La persecución de la realidad comenzó en la infancia del poeta. Jodorowsky no lo duda un minuto:
–Mi padre era completamente ateo. Desde los cuatro años me repetía: “Dios no existe. Un día te vas a morir, te vas a pudrir y eso será todo, no te hagas ilusiones, no hay vida después de la muerte”. Desde entonces siempre he estado buscando una aspirina metafísica.
Ahora es Alejandro quien se dedica a repartir aspirinas todos los miércoles en su cabaret mystique. Sin contar el asombro que produce la lectura del tarot y el árbol genealógico, la coronación de esas sesiones son los actos poéticos, o performances personalizadas, que Jodorowsky recomienda a quienes lo consultan. Entonces le pregunto:
¿El arte que no sana no es arte?
–Si el arte no sirve para curar, no me interesa. Fui un adorador de Dostoievsky, de Proust, de Kafka, pero sólo son manifestaciones de una gran neurosis. Se la pasan describiendo su ombligo, escriben desde la neurosis. Cuando comprendí esto, me dije: “Es suficiente, estoy harto, lo que me interesa es el arte que cura”, y entré de lleno a la terapia. Ahora busco el contacto personal, y para eso inventé la psicomagia, que es la aplicación de mi teatro y de la poesía a la terapia. Además de escribir, imparto talleres donde revisamos los árboles genealógicos de los presentes, para encontrar qué problemas tienen, cuáles son las dificultades que enfrentan, y les doy un consejo que, esencialmente, es la poesía en acción. Mucha gente cambia su forma de vida a partir de eso, porque la poesía cambia la vida.

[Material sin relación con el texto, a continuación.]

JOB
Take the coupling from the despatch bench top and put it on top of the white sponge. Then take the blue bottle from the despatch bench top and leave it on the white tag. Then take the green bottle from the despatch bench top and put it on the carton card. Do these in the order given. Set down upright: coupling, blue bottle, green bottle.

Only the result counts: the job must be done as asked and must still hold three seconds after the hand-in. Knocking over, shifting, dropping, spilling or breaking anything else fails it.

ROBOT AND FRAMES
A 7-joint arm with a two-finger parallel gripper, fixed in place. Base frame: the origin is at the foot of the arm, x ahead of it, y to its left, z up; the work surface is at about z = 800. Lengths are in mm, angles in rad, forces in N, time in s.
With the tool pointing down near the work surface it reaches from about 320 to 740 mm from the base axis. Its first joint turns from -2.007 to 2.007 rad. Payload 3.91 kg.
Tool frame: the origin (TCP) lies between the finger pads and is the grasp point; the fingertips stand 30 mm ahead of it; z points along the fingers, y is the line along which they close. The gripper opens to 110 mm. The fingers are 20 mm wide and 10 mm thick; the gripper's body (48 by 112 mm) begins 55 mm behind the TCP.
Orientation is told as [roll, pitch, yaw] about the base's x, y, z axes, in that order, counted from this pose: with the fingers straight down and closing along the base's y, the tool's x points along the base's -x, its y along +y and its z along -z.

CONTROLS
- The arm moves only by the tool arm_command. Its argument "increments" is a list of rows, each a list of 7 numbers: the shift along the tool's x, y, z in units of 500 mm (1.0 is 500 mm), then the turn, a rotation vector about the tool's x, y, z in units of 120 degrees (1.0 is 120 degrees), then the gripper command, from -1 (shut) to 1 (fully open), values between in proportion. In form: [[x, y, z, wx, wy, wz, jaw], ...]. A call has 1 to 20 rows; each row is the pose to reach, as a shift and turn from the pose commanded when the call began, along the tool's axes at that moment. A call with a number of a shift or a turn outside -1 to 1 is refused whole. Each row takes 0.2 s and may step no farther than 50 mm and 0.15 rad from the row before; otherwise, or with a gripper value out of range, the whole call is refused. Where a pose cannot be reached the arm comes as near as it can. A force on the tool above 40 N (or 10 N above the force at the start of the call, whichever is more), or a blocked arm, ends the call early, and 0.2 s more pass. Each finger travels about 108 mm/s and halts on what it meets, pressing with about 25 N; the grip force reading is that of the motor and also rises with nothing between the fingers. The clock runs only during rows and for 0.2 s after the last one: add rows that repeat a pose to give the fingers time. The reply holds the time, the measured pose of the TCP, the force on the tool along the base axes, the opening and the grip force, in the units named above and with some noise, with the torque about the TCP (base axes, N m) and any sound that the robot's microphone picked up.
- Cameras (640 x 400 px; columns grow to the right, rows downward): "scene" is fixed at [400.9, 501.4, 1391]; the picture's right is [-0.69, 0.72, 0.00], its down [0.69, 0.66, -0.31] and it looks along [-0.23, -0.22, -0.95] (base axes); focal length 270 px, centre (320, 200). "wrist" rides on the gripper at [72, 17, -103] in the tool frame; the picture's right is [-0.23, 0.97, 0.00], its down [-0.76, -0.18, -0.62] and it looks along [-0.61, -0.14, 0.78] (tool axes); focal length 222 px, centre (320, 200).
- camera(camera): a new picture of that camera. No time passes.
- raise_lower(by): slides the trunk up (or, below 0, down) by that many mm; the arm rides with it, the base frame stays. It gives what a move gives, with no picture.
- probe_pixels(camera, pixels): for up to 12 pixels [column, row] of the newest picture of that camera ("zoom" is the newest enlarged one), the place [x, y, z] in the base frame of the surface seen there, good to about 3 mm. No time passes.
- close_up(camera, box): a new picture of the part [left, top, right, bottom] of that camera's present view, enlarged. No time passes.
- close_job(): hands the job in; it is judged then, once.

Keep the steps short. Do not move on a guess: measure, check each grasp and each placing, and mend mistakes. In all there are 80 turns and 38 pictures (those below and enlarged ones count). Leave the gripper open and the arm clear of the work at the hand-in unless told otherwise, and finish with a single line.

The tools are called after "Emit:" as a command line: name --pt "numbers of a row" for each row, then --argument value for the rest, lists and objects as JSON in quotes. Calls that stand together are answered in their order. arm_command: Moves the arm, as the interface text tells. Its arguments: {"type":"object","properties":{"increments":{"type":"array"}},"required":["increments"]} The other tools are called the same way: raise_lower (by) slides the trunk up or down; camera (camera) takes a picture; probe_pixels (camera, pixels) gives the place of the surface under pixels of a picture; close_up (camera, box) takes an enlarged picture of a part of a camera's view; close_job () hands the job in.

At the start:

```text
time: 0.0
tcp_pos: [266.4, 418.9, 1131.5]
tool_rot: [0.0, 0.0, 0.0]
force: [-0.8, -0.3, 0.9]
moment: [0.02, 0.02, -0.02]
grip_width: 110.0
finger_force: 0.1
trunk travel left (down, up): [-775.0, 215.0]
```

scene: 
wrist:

Son casi las 10 y la sesión está terminando. Al levantarse el último de sus consultantes, Jodorowsky revisa el registro de las cartas que salieron ese día y la lista de los actos que impuso. Me decía que la suma de esos actos debía conformar un extraño poema cuando, en lugar de retirarse, como es su costumbre, el poeta me llamó y me ordenó sentarme frente a él. Por supuesto, traté de negarme, alegando que sólo había ido a escribir un reportaje, pero el poeta fue categórico, así que barajé las cartas y elegí tres. Sería un ingrato si negara que al dar vuelta la primera carta, Jodorowsky acertó con una de mis preocupaciones de ese entonces.
Pero no tendría la menor capacidad crítica si no reconociera que un poeta de su edad y experiencia podría haber llegado a la misma conclusión sin usar el tarot. El hecho es que lo mismo ocurrió al dar vuelta las otras dos cartas. A continuación, el poeta me sugirió realizar un acto muy divertido, que parecía el verso de un poema. Y aunque no lo he realizado –y quizá no lo haga–, tengo que aclarar que la sola invención de ese verso bastó para mejorar mi humor ese día, y los siguientes, y que jamás se le podría ocurrir a un farsante que no fuera al mismo tiempo un poeta.

Marcel Marceau, el olvidadizo

¿Qué piensas cuando ves a otras personas interpretando lo que tú has inventado? ¿Por ejemplo a Marcel Marceau?
–Pienso: “Esto me va a pagar un desayuno”. ¡Oye, cómo me costó que me diera los derechos! Cuando trabajaba con él, me pareció que le faltaba una pantomima poética, algo de peso, profundo, así que le escribí El fabricante de máscaras. La registré antes de mostrársela, se la di, se entusiasmó como loco, de inmediato la hizo y tuvo gran éxito. Cuando le pregunté si me iba a pagar algo, Marcel dijo que no se acordaba. Tuve que sacar el papel del registro y demostrarle que yo poseía los derechos, pagó y asunto resuelto. Una vez, paseando por Nueva Delhi vi a un limosnero haciendo esa misma pantomima, y la gente le daba monedas. Me dije: mira, ¡eso salió de mi mente y le da de comer a un mendigo en la India! ¡Qué bueno! ¿No?